If you find the prospect of such a thing ever happening, consider that its a highly nurturing substance – rich in minerals, protein, fat and antibodies. Since its mainly a bird accustomed and adaptable to all kinds of hazardous environments, pigeon milk is packed full of antioxidants and immune-system-boosting proteins. The pigeon’s e milk is actually a secretion that the parents regurgitate into the young bird’s mouths, helping them grow from their frail infancy.

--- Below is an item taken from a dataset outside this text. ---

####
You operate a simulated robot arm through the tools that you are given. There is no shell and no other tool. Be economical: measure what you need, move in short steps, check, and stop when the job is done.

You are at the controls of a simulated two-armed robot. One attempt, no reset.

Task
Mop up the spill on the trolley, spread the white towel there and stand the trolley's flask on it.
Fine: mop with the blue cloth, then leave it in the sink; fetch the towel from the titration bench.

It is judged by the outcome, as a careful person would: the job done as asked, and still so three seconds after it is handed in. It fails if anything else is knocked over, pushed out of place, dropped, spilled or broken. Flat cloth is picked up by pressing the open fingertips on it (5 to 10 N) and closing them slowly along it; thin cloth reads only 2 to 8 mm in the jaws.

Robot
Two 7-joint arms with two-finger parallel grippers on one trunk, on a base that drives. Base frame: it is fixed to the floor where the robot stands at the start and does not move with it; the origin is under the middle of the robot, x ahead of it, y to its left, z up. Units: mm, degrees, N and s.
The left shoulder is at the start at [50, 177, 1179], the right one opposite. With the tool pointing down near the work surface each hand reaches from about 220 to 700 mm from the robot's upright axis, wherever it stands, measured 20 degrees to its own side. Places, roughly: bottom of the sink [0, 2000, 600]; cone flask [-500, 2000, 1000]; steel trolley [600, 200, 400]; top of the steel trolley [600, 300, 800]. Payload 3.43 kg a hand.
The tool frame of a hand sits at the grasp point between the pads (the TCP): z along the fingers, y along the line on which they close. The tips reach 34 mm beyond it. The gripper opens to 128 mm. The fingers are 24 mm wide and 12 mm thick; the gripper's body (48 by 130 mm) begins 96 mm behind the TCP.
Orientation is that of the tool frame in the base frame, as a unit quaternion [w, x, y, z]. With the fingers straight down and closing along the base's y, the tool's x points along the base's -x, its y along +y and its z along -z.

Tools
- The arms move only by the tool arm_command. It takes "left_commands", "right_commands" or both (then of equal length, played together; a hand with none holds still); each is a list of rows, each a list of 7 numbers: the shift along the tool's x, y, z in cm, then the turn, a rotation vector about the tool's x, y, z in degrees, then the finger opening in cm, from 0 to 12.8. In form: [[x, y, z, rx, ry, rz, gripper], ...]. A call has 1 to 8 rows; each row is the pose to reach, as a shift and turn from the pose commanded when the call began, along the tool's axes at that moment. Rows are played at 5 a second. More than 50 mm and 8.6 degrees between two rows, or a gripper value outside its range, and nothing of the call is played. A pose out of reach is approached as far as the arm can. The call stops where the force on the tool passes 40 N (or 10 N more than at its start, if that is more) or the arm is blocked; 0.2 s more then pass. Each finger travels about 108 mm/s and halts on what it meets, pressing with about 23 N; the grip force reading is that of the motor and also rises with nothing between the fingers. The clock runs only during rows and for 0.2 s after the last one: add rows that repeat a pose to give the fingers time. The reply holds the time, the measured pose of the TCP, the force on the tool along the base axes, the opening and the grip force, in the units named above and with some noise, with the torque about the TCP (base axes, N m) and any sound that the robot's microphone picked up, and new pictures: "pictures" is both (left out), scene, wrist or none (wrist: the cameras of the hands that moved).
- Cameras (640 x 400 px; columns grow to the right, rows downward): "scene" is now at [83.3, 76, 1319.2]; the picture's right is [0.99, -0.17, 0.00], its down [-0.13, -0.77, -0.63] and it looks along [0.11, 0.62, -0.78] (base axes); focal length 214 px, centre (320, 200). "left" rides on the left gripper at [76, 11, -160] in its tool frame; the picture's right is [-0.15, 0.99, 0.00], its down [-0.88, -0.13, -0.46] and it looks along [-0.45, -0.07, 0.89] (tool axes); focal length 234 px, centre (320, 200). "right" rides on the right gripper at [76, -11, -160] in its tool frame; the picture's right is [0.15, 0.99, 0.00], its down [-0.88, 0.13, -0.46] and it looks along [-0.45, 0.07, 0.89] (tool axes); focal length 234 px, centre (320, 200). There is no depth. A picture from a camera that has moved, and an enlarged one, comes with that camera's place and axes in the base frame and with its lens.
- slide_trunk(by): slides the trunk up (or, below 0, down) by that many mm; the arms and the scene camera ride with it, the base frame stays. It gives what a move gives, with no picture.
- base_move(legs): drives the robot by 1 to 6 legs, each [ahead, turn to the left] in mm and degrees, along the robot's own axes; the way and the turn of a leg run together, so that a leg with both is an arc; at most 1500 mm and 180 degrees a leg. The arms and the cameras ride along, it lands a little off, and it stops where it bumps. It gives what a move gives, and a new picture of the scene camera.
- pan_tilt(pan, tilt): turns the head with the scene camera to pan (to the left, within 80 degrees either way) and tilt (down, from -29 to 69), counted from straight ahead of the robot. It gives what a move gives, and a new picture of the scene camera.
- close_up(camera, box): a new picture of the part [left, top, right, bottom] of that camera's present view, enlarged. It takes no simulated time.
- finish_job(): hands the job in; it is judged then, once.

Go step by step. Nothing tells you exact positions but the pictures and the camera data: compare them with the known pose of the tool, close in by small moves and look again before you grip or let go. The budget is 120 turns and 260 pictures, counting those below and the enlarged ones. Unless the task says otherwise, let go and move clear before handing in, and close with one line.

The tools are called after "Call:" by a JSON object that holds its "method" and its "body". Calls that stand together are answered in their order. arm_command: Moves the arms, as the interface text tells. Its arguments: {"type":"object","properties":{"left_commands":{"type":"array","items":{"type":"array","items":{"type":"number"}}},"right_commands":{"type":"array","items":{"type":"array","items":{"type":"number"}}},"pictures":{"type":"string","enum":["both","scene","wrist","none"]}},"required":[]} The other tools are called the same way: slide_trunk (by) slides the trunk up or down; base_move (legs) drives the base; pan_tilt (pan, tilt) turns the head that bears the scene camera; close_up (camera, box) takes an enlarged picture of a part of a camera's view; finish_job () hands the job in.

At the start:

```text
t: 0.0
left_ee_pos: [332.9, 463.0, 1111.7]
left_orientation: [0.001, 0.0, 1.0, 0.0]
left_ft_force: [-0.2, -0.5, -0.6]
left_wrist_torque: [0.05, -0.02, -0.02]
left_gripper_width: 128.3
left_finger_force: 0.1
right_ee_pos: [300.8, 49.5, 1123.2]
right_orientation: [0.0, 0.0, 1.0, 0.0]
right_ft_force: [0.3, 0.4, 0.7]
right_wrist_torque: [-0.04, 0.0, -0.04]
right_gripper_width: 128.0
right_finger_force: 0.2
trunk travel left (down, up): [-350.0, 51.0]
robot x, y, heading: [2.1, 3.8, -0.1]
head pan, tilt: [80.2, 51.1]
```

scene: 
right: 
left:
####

Flamingos and male Emperor penguins, oddly enough, produce it as well.

Deakin University and CSIRO research fellow Tamsyn Crowley said while the function was the same as mammalian milk, the mechanism was completely different.

”We identified a number of immune genes and also found the mechanism by which this process is happening,” she said. ”It’s not like a gland in a mammal that produces the milk. It’s actually part of the crop that falls off and then that is fed to the young.”

The pigeon’s crop, responsible for secreting the milk, is actually part of its digestion chain and is responsible for storing food. The crop however changes immediately prior to lactation in response to hormones and reverts back after lactation, exactly like in any other mammal. The birds begin ”lactating” two-days before the eggs hatch and feed their young for the first 10 days. In the first three days, squabs double their weight daily.
To understand the lactating mechanism in birds, scientists had to sequence the pigeon’s genome, which by their account more or less like flying blind. They did it eventually, of course, after they compared the gene expression of pigeons that do and do not lactate, and eventually compared them to the chicken’s DNA (enough weird science for today; you can’t milk a chicken, don’t worry).They found that the lactating pigeons had over-expression of genes involved with immune response and antioxidant production, as well as genes involved in the production of triglycerides.

‘If you can find proteins that are protecting against disease in pigeons, there’s nothing to say that that can’t be applied in other birds, such as chickens,” she said. ”And that could be a good thing for an industry that is already looking at ways to minimise antibiotics.”

As long as they don’t make lactating chickens, I’m all cool with it. The paper was published in the journal BMC Genomics.